With this in mind Combico UK has produced a checklist for kitchen staff and customers to adhere to

• Have your gas appliances checked every year. Gas appliances should be safety checked once a year and serviced regularly by a Gas Safe registered engineer.
• Registration to work on domestic appliances is not enough. To work on equipment installed in a commercial kitchen the engineer requires training and assessment in the Core Commercial Catering Gas Safety (CCCN1) ACS qualification plus COMCAT training on the type of equipment installed. Check the engineer is Gas Safe registered and qualified to work with commercial catering appliances. You can find and check an engineer at or call 0800 408 5500.
• Check your engineer’s Gas Safe Register ID card. Make sure they are qualified for the work that needs doing. You can find this information on the back of the card.

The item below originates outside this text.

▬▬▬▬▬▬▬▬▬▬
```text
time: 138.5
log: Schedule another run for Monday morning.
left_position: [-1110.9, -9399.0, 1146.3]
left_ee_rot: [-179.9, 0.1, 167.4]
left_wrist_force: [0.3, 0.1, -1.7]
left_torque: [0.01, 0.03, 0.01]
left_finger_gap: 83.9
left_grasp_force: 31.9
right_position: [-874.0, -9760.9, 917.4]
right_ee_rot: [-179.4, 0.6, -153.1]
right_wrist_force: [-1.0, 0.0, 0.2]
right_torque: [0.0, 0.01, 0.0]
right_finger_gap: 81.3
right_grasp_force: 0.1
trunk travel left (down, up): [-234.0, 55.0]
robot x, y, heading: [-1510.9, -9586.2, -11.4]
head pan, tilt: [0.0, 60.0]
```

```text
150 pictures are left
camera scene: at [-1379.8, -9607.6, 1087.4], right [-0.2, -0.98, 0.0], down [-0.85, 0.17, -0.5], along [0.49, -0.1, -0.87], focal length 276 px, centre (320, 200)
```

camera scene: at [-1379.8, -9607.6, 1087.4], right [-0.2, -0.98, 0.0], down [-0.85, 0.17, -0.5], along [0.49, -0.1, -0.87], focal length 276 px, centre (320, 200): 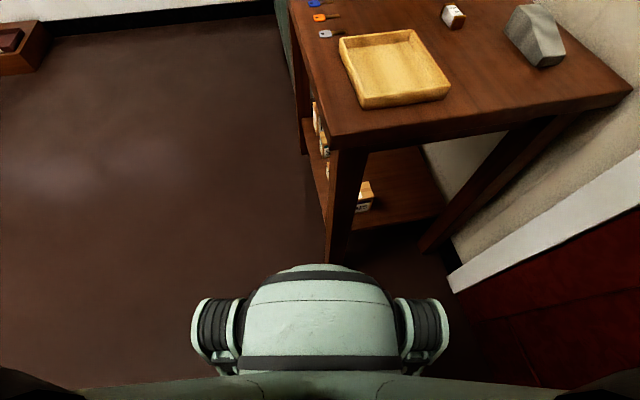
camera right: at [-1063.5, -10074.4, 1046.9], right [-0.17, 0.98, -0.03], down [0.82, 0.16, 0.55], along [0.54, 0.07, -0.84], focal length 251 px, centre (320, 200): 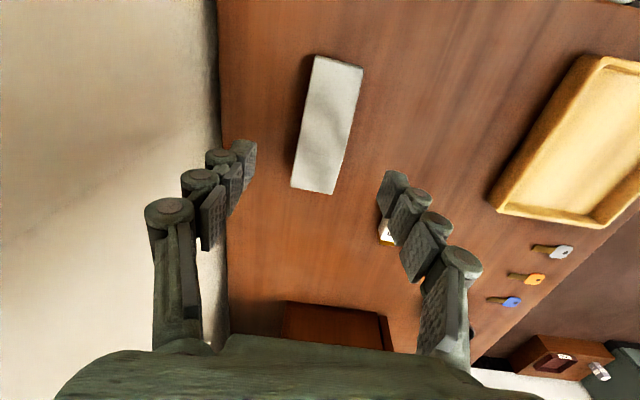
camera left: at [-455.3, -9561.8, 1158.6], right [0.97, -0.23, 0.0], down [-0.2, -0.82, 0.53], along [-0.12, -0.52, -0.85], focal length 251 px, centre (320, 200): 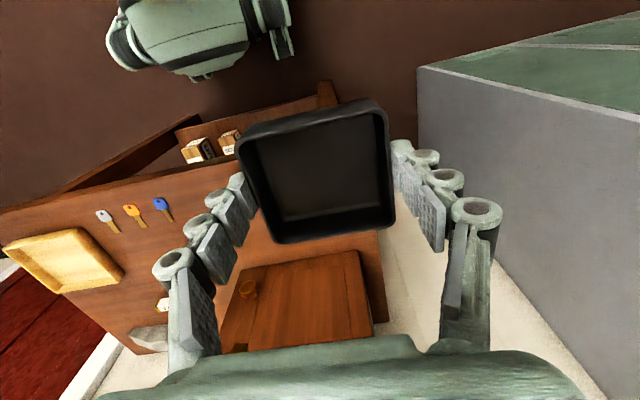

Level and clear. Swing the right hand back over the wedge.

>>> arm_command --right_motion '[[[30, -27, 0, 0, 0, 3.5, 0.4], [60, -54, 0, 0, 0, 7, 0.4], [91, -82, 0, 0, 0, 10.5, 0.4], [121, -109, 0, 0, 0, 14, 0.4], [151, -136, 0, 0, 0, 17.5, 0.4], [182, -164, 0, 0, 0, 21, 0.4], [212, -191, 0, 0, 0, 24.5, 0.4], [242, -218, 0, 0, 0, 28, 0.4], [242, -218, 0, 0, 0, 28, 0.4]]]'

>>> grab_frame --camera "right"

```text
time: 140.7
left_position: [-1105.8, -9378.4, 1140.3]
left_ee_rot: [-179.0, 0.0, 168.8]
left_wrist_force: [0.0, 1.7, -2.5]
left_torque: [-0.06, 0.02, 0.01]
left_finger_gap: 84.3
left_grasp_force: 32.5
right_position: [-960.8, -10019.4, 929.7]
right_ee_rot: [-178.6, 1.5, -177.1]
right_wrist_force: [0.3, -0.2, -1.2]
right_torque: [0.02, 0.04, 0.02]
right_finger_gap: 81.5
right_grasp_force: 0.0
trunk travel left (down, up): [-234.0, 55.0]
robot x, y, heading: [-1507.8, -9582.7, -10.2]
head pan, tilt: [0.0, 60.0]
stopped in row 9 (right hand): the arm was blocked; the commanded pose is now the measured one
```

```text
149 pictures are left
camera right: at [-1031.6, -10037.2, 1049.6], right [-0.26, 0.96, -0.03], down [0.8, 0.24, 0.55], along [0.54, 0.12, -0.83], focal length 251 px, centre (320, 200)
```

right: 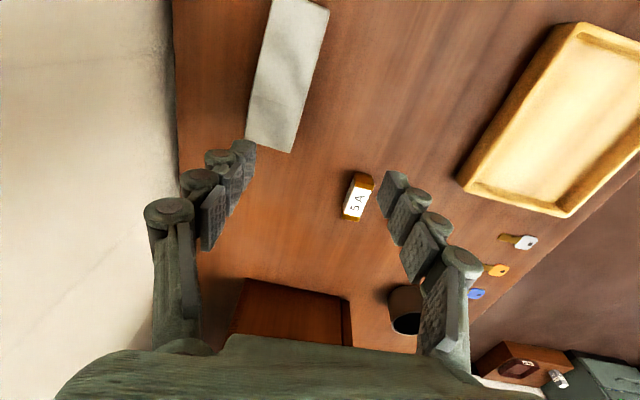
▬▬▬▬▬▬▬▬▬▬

• Ensure that the kitchen ventilation system is working correctly and is interlocked to the gas supply. Under the latest guidelines IGEM/UP/19 an interlock should isolate the gas supply when the ventilation is not working. This is mandatory for new kitchens but a sensible precaution for existing installations.
• Check for warning signs that appliances aren’t working correctly e.g. lazy yellow or orange flames instead of crisp blue ones, black marks on or around the appliance and too much condensation in the room.
• Know the six signs of carbon monoxide poisoning – headaches, dizziness, breathlessness, nausea, collapse and loss of consciousness.
• Install an audible carbon monoxide alarm. This will alert the staff if there is carbon monoxide in their kitchen.